Saunders was born in Baltimore, Maryland, into a military family and grew up first on his grandmother’s farm and then in Washington, D.C. He was a three-letter athlete and earned an academic scholarship to Morehouse College before transferring to Howard University, where he studied engineering and computer science. There, he first encountered drugs and alcohol. He left school to start working full time when he was about 13 credits short of his degree, and he later fell into the “young life thing” and partying.

Saunders moved to Minnesota in 1989—the same year he got sober—but he found the culture wasn’t receptive to a Black man as he applied for jobs. He at first lived in a homeless shelter while working two full-time jobs. Despite his background in IT and developing computer systems, he eventually took a job as a van driver for what’s now Ameriprise Financial. But he worked his way up over 23 years, earning several promotions and retiring as IT program manager.

After Saunders went back to school to complete an undergraduate degree, he entered Bethel’s M.A. in Strategic Leadership program. Saunders says he has the God-given gift of vision, meaning that when working on a project to build something, he can imagine it and see it operating. And Bethel helped Saunders learn how to develop an organization. During this time, his friend Sue Hewitt founded UpWorks, and Saunders became her first hire. Saunders proposed UpWorks as his capstone project, so he worked through his initial program ideas with his classmates. “That’s something that the Bethel program really contributed significantly toward,” he says, though he notes the programming is different today.

Currently, UpWorks partners with several Minnesota agencies like Minnesota Adult & Teen Challenge, Turning Point, the Salvation Army’s Adult Recovery Center, Metro Hope Ministries, the Minnesota Department of Corrections, and many more. UpWorks connects with people near the end of a treatment program or incarceration. A person is placed with an advocate to receive coaching as they transition back into their life.

“Our life advocate is literally commencing them out of the program they were in and helping them figure out what their goals are going to be and what they’re going to do next in their life."

— Kevin Saunders GS’18
Saunders describes rehabilitation programs as a cocoon where people are focused on addressing illness and addiction. But transitioning back into society brings challenges. People with a history of alcoholism, for example, can return home to family members who drink at gatherings or in the evenings. Without a support system, Saunders notes people can relapse more easily. UpWorks’ advocates help people navigate challenging situations, and early results show UpWorks is working. Eighty-eight percent of UpWorks’ Empower Adults Program graduates avoid relapsing or going back to prison, which is much higher than the 62% national average.

Typically each participant meets with two life advocates for an hour each week for 14 to 16 weeks—but many relationships last longer. One key is self-discovery. Saunders found many people he works with don’t know themselves or have a direction, making it hard to dream and plan for the future. Participants need to be motivated. Advocates use proven coaching tools to help them discover their best possible potential. When advocates walk alongside people and work to extract what they really want, positive things happen.
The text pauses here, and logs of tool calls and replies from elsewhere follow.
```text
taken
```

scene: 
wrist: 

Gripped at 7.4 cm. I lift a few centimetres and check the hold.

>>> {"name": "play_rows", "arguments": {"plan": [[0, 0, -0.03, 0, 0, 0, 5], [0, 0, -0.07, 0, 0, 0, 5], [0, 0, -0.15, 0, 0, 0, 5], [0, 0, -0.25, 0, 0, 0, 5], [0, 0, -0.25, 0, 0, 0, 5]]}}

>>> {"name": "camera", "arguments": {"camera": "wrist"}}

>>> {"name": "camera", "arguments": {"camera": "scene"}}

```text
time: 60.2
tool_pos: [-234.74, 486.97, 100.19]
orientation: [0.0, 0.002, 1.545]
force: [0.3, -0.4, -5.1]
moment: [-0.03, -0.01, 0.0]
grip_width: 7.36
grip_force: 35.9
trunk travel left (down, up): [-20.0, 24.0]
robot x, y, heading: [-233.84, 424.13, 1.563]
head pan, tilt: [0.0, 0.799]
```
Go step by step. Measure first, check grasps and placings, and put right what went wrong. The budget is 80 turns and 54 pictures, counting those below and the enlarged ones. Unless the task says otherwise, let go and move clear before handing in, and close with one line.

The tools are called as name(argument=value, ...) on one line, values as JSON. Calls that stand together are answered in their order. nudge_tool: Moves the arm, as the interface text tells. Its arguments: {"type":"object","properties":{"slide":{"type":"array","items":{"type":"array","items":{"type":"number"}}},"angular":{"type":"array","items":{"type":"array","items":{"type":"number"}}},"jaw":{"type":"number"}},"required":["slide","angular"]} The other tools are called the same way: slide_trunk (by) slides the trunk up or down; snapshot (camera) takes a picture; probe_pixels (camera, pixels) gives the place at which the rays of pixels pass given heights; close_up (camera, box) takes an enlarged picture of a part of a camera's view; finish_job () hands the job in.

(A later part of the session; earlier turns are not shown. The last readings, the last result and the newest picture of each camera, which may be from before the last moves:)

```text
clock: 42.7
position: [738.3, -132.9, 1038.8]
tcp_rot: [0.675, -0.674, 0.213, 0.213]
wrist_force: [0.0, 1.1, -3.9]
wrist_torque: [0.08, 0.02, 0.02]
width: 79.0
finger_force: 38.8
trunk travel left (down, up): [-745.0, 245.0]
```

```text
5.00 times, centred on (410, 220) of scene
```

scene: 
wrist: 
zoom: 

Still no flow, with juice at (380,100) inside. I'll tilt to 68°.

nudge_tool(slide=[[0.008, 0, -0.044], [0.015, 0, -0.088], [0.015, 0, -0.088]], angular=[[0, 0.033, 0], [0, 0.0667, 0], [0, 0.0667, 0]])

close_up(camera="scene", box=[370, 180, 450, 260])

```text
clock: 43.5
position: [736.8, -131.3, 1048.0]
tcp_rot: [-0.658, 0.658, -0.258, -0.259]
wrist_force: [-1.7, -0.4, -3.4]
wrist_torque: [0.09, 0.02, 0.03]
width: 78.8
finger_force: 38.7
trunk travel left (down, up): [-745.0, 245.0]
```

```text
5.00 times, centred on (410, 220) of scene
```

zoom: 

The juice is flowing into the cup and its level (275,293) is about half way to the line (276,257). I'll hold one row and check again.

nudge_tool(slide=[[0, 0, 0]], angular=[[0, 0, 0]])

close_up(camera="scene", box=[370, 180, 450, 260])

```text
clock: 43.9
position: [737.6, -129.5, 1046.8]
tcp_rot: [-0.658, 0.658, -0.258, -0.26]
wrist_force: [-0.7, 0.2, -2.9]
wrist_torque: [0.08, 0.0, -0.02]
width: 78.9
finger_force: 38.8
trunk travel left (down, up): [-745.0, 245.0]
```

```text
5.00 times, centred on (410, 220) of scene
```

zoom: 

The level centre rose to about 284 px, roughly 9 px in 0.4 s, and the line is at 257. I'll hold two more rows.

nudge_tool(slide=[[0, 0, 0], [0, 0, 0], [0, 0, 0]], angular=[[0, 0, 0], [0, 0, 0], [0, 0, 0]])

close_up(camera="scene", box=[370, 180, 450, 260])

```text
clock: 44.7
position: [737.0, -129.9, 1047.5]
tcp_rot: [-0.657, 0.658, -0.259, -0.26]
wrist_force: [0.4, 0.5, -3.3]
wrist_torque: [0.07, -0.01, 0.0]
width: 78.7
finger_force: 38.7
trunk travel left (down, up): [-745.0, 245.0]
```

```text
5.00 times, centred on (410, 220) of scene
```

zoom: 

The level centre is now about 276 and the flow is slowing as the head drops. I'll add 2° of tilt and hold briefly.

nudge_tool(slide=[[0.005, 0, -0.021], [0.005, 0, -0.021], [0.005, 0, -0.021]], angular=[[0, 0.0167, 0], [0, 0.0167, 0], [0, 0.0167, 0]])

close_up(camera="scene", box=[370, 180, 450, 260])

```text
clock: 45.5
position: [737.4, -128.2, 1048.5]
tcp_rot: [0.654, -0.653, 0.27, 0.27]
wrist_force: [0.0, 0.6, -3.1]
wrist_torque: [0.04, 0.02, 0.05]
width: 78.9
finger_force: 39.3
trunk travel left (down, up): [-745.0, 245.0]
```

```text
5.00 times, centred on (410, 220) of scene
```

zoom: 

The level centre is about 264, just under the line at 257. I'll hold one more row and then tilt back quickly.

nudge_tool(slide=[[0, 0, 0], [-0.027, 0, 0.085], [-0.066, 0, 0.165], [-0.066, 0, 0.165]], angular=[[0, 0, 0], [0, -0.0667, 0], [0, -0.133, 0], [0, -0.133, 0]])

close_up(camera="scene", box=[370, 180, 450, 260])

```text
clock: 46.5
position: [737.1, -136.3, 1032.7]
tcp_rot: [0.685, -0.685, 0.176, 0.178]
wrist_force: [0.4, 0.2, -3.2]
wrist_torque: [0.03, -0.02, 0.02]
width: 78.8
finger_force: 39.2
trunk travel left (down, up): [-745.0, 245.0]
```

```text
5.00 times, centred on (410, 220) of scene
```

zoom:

Advocates not only keep people accountable, but they help people find resources and build confidence. It’s vital to have someone on their side whom they can go to for support. Saunders sees many enter the program not knowing what they want to do, and eventually, they forge a plan and goals. “Literally, it changes the trajectory of a person’s life,” Saunders says.

Saunders notes the people UpWorks works with reflect all of Minnesota because addiction affects everyone. “This isn’t a black and white problem,” he says. “This is a human being problem. Substance abuse and addiction is in every family. You don’t have to look far in your own family.” In fact, Saunders says he serves more white people than people of color. “That’s because there’s far more white people in the state of Minnesota than there are black people,” he says. “The reality is alcoholism is rampant in this state, meth use is rampant in this state, opioid use is rampant, and it’s the house moms, the housewives, the mother in the suburbs. It’s the guy in a two-piece suit who goes to work every day and has a traveler in his vest pocket.”

UpWorks trains its advocates to help people understand others and their differences so they can find similarities. People have looked to Saunders, who is also an ordained Baptist minister, for his perspective after George Floyd—a Black Minneapolis resident—died at the hands of a white police officer. Saunders has written and spoken about cultural awareness, diversity, and how we get to a better place. He often speaks of how we can shift conversations about differences to instead focus on the similarities between human beings. An important step, he says, is to acknowledge that racism and prejudice exist, and then people focus on the beauty of differences and then on our similarities. “I welcome it,” he says. “I think it’s a beautiful and wonderful conversation that we need to be having because it’s going to really take us to the next level, the next state of being if you will.”

Along with his work at UpWorks and in his ministry, he’s developing a curriculum around poverty dialog, and he’s looking for other ways to get involved. Looking forward, Saunders is expanding his reach as a community leader. “I’ve landed in a space where I feel I’m serving a purpose,” he says. “I’m serving God’s purpose in life.”